Historical Representations of the African Body
Finally, it is important to consider ideologies behind some images presented by popular culture as a primary depiction and representation of the African body in media. When discussing the representation of the native African woman in popular culture and media, anthropologist Aleksandar Bošković, recalls an 1898 National Geographic advertisement. The advert featured an image involving a half-naked African woman with a focus on her body. This example lends itself to the discussion on body politics in popular culture, because it highlights the regard and metaphorical ideals related to the native African body. Looking blandly at the camera, the woman is standing right next to her husband, and they are both (as the natives should be) naked from the waist up.
The caption under the photograph is truly informative: ‘These people are of dark bronze hue, and have good athletic figure. The advertisement reflects an age old depiction of the African native as somewhat animalist, hypersexual and subhuman; a colonial sentiment that once assigned the African native to a category of “other”. Given that the advertisement was the first photograph image of a semi-nude African woman, Bošković describes the advert as having been: “an inauguration of a certain way of representing “native” women or “women of color” (178).
Adjacent to this conception is a similar sentiment and depiction relevant to the African male body that Bošković notes as being a sentiment stemming from early colonialism when Europeans first arrived in Africa.
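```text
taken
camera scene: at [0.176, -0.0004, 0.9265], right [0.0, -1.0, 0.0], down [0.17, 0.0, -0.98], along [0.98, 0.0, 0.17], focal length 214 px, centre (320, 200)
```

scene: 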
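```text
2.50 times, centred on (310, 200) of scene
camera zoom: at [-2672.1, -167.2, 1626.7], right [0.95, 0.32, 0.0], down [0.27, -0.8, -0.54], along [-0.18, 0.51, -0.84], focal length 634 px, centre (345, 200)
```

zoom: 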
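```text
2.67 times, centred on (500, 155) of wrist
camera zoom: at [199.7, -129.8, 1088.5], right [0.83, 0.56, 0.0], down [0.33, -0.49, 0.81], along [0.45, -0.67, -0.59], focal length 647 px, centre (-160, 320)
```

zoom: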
According to Bošković, historically speaking, when early western colonialists first arrived on the African continent they perceived ‘African culture’ as being very uninhibited in terms of its expressions of sexuality (179), as a result of this perception- the generated opinion by the Western colonialists towards the African natives was that the natives were sexually uninhibited: “On the one hand, the imagined sexuality of African men was perceived as dangerous and threatening - coming from the (perceived) promiscuous cultural background, they were imagined to be totally superior to the white men (myth of the black lover with huge penis)” (179).
Similarly, the view generated of the native African women was that: “they were perceived as ‘easy’ and ‘willing’” (Bošković 179). It can be argued that it is these colonialist sentiments that may have contributed towards the often hyper sexualized archetype image of the Black woman in present day popular culture, as seen in media and on entertainment platforms - especially music videos and in rap/hip-hop culture. Bošković’s reading presents and confirms the claim that: “the ‘Africa’ has served as a metaphor for the exotic, different, mysterious other” (178).